The Acadians had constantly refused to take the oath to England; they were declared guilty of having violated neutrality. For the most part the accusation was unjust; but all were involved in the same condemnation.

On the 5th of September, 1755, four hundred and eighteen heads of families were summoned to meet in the church of Grand Pre. The same order had been given throughout all the towns of Acadia. The anxious farmers had all obeyed. Colonel Winslow, commanding the Massachusetts militia, repaired thither with great array. “It is a painful duty which brings me here,” he said. “I have orders to inform you that your lands, your houses, and your crops are confiscated to the profit of the crown; you can carry off your money and your linen on your deportation from the province.” The order was accompanied by no explanation; nor did it admit of any. All the heads of families were at once surrounded by the soldiers. By tens, and under safe escort, they were permitted to visit once more the fields which they had cultivated, the houses in which they had seen their children grow up. On the 10th they embarked, passing, on their way to the ships, between two rows of women and children in tears. The young people had shown a disposition to resist, demanding leave to depart with their families: the soldiers crossed their bayonets. The vessels set sail for the English colonies, dispersing over the coast the poor creatures they had torn away from all that was theirs. Many perished of want while seeking from town to town their families, removed after them from Acadia; the charity of the American colonists relieved their first wants. Some French Protestants, who had settled in Philadelphia after the revocation of the edict of Nantes, welcomed them as brothers, notwithstanding the difference of their creed; for they knew all the heart-rending evils of exile.

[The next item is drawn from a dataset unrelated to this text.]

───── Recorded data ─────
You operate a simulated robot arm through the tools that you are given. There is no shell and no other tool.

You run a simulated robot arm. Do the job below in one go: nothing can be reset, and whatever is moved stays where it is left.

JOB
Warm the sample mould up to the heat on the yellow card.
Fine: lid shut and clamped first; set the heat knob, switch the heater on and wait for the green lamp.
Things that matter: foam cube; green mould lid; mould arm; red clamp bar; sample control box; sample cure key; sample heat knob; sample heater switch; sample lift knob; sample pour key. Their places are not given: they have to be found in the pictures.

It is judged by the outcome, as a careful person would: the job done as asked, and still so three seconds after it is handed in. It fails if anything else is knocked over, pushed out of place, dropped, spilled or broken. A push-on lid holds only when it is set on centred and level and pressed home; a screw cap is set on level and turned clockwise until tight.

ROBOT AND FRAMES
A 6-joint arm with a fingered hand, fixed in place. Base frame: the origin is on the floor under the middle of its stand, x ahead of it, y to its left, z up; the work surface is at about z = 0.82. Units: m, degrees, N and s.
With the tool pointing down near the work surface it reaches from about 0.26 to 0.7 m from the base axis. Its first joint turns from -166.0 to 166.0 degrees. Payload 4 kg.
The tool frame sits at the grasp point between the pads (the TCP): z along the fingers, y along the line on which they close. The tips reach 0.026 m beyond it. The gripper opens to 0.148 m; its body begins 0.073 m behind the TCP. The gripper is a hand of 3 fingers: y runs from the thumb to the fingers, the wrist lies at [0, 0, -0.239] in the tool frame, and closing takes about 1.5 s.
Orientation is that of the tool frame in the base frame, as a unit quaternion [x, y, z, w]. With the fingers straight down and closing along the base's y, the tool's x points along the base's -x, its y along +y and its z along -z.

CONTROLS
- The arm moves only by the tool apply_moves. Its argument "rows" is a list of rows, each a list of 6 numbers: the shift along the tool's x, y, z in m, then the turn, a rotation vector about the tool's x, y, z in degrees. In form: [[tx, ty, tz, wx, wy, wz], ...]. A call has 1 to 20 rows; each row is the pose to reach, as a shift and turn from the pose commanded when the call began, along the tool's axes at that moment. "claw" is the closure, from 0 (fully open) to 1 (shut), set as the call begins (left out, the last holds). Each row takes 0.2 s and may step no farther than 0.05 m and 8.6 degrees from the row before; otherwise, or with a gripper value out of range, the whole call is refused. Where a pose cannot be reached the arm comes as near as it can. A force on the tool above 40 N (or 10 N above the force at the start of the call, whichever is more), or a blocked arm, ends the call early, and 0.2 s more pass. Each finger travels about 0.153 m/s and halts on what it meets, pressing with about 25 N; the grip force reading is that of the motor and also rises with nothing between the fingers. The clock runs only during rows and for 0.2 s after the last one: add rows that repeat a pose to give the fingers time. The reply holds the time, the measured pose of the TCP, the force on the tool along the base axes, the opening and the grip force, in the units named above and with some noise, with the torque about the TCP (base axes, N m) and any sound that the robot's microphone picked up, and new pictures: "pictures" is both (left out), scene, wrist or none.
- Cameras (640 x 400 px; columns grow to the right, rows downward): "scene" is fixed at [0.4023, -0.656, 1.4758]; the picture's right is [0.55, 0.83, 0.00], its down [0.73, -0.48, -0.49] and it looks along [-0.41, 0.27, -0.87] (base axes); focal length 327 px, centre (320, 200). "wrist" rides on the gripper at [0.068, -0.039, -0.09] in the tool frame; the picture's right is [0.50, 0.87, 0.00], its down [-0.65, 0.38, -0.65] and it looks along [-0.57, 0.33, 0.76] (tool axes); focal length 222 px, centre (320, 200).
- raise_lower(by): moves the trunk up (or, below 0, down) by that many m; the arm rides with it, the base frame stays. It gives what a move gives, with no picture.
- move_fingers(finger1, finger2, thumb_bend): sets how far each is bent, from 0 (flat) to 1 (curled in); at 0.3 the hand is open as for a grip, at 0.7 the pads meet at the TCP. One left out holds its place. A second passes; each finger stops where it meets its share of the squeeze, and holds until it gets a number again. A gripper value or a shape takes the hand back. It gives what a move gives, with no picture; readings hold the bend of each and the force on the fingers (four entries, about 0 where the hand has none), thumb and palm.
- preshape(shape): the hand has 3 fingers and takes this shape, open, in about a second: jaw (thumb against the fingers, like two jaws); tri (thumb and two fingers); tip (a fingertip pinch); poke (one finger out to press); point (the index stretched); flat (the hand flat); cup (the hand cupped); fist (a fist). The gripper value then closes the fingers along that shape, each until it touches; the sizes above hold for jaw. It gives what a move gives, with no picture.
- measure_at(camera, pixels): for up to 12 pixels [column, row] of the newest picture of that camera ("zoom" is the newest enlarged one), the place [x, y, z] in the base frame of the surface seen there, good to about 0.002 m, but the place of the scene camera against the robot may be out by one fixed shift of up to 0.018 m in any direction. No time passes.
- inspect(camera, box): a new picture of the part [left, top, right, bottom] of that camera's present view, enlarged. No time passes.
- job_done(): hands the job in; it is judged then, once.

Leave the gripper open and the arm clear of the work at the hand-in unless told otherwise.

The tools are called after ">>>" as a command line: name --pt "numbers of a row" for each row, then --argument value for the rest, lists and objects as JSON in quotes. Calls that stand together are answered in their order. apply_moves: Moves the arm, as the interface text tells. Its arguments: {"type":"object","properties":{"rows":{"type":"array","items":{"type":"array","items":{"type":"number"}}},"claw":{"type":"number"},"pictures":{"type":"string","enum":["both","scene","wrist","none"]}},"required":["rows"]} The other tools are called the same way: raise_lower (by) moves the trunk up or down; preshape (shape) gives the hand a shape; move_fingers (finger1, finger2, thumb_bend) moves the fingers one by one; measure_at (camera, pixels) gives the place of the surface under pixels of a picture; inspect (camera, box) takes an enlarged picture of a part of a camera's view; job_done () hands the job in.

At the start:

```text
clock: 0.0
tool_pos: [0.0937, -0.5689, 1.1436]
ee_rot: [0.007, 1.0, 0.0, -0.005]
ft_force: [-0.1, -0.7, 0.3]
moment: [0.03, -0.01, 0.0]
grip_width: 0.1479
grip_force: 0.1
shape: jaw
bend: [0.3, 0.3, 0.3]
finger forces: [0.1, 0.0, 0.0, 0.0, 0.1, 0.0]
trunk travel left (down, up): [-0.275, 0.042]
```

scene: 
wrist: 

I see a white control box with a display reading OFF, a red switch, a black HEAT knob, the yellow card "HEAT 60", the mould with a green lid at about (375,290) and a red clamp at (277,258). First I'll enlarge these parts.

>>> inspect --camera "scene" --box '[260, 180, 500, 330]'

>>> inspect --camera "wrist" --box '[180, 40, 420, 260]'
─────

Much emotion was excited in France by the woes of the Acadians. In spite of the declaration of war, Louis XV. made a request to the English cabinet for permission to send vessels along the coasts of America, to pick up those unfortunates. “Our navigation act is against it,” replied Mr. Grenville; “France cannot send ships amongst our colonies.” A few Acadians, nevertheless, reached France; they settled in the outskirts of Bordeaux, where their descendants still form the population of two prosperous communes. Others founded in Louisiana settlements which bore the name of Acadia. The crime was consummated: the religious, pacific, inoffensive population, which but lately occupied the neutral land, had completely disappeared. The greedy colonists, who envied them their farms and pasturage, had taken possession of the spoil; Acadia was forever in the power of the Anglo-Saxon race, which was at the same moment invading the valley of the Ohio.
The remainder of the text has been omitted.